17. The heat-protection element as recited in claim 13 wherein at least three circumferentially distributed, tab connecting portions are formed in the axially forward region.

18. The heat-protection element as recited in claim 13 wherein a single circumferential connecting portion is formed in the axially forward region.

19. The heat-protection element as recited in claim 18 wherein the connecting portion is in the form of a circumferential welded or brazed seam.

20. The heat-protection element as recited in claim 13 wherein the end portion is bent over axially forwardly.

21. The heat-protection element as recited in claim 13 wherein the end portion defines a brim.

22. The heat-protection element as recited in claim 13 wherein in the axially central region, at least three circumferentially distributed, radially inwardly formed corrugations are formed and serve as respective supporting portions.

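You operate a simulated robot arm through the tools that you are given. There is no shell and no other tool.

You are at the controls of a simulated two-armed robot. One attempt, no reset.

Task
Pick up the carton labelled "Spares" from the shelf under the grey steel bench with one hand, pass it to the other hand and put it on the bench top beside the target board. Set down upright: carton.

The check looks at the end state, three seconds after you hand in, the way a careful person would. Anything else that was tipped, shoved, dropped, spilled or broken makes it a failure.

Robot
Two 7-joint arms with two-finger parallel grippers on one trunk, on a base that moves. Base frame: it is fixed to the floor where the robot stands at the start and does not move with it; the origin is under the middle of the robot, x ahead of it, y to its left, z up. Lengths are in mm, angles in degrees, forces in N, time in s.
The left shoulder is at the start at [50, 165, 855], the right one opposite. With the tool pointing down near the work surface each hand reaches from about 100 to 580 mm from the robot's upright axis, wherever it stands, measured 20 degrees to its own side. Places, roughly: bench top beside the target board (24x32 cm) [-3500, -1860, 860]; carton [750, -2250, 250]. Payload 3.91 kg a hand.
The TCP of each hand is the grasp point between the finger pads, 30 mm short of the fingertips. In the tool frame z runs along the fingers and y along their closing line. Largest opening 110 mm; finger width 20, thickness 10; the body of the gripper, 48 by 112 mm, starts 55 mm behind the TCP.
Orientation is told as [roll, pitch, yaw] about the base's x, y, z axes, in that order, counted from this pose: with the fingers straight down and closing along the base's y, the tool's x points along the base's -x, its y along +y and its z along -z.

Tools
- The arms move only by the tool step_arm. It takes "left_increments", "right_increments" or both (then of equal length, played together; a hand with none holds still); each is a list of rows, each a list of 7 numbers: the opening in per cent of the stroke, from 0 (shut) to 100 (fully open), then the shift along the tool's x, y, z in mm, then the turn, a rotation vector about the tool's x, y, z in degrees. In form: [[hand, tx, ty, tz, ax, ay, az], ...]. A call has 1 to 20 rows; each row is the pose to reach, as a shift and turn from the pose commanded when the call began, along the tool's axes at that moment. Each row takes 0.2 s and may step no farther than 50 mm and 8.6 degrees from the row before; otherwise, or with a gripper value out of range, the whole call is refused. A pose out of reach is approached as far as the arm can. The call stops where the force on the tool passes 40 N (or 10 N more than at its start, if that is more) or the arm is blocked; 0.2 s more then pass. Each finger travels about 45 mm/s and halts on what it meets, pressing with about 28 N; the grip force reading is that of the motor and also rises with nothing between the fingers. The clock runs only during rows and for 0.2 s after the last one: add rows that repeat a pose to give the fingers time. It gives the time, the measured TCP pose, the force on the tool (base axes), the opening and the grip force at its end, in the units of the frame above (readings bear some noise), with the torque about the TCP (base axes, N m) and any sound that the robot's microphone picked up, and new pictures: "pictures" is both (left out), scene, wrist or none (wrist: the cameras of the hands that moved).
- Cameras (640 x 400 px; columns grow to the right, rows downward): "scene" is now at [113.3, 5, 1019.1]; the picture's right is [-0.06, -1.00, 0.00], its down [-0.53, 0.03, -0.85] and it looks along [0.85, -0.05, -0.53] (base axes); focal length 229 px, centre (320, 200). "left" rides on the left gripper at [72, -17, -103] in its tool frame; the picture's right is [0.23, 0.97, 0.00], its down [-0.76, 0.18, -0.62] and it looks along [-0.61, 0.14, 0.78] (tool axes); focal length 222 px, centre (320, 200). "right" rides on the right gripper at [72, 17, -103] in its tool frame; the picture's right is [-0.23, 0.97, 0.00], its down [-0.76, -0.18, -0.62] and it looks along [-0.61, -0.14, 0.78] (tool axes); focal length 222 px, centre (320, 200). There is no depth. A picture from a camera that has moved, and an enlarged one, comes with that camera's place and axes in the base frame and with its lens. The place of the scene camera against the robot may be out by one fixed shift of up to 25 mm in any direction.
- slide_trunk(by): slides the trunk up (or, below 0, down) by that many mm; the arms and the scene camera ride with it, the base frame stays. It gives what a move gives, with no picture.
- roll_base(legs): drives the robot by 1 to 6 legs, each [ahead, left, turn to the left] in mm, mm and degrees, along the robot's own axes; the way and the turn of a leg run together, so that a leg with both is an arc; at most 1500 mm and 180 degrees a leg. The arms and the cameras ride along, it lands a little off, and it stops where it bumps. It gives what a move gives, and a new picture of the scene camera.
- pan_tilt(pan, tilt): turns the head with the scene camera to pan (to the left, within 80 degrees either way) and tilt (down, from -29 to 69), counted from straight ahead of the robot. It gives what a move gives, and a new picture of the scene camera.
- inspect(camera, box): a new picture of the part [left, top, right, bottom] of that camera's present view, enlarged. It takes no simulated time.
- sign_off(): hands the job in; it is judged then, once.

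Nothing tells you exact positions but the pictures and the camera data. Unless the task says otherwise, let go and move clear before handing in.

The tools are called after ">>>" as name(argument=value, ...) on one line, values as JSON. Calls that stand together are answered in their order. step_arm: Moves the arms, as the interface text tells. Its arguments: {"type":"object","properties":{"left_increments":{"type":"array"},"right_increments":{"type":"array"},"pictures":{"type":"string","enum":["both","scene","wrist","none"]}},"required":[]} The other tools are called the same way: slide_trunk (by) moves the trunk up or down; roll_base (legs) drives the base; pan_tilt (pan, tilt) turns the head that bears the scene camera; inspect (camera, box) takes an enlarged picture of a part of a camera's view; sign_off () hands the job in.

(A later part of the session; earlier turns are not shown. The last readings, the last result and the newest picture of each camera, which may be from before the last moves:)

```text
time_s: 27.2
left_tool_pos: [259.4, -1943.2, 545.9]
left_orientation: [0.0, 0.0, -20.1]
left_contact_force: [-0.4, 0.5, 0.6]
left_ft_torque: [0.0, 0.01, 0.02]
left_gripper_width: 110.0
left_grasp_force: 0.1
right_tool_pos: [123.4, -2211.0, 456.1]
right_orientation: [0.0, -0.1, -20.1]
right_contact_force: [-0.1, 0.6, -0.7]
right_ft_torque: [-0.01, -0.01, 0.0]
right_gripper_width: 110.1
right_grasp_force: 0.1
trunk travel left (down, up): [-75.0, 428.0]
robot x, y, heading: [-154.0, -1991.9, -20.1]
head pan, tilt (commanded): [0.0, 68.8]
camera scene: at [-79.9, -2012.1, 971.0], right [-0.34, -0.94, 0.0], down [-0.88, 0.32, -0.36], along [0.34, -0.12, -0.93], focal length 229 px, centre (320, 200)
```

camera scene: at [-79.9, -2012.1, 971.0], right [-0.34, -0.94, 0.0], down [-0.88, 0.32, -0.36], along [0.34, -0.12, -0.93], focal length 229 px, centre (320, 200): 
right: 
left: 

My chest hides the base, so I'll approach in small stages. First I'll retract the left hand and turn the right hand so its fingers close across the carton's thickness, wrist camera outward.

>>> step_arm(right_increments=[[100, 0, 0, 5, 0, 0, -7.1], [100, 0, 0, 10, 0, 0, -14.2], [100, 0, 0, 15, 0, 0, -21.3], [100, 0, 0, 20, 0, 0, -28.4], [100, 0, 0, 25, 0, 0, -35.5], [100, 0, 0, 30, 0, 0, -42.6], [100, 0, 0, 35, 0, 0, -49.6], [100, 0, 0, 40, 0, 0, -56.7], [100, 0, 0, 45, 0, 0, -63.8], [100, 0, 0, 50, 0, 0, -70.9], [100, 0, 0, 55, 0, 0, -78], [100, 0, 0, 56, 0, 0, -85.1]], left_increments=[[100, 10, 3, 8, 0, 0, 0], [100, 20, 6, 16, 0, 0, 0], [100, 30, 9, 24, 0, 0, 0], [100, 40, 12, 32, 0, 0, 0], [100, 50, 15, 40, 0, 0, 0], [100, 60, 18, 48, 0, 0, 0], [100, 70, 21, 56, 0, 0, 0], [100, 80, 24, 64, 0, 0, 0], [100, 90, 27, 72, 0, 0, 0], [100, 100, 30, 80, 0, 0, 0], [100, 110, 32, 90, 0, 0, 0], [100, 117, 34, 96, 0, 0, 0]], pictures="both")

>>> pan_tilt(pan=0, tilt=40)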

23. The heat-protection element as recited in claim 13 wherein, in the axially central region, there is provided a single circumferential supporting portion contactable with, or is in contact with, an annular sealing device supported on the bearing chamber.

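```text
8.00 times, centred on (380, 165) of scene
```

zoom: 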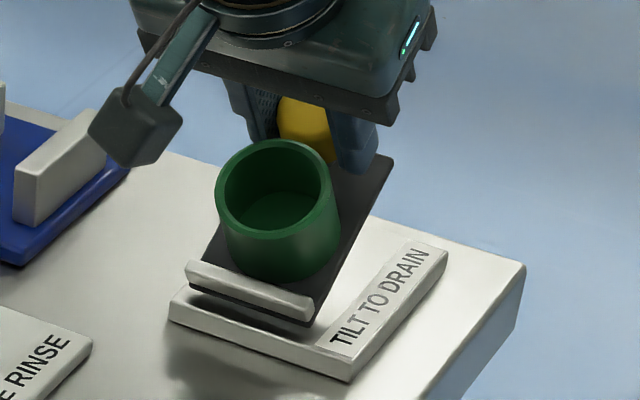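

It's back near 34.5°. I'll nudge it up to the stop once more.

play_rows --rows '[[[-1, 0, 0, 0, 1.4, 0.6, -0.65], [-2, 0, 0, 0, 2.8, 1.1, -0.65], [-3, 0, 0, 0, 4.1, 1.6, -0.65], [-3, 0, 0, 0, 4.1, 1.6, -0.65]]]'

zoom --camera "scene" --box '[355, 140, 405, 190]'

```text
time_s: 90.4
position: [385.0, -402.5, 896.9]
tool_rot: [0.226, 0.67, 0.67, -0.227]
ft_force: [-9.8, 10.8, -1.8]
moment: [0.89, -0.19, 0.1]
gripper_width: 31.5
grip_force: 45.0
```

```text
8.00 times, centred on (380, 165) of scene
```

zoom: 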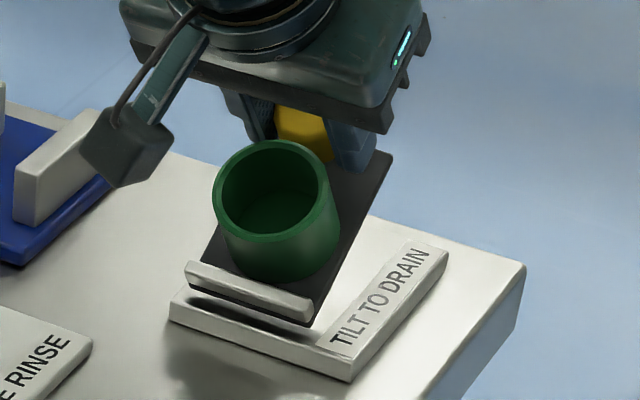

24. The heat-protection element as recited in claim 13 wherein the annular sealing device is a rope seal.

25. A heat-protection unit for a bearing chamber of a gas turbine, the heat-protection unit comprising the heat-protection element as recited in claim 13 and the protective element, the protective element being connected by the material-to-material bond to the heat-protection element in the axially forward region.

26. The heat-protection unit as recited in claim 25 wherein the seal carrier includes a carbon seal.

27. A gas turbine comprising: at least one bearing chamber; and the heat-protection element as recited in claim 13 disposed around the bearing chamber.

28. The gas turbine as recited in claim 27 wherein the gas turbine is an airline gas turbine.

29. The gas turbine as recited in claim 27 wherein the heat-protection element is provided in the region of a turbine center frame or as part of a turbine center frame.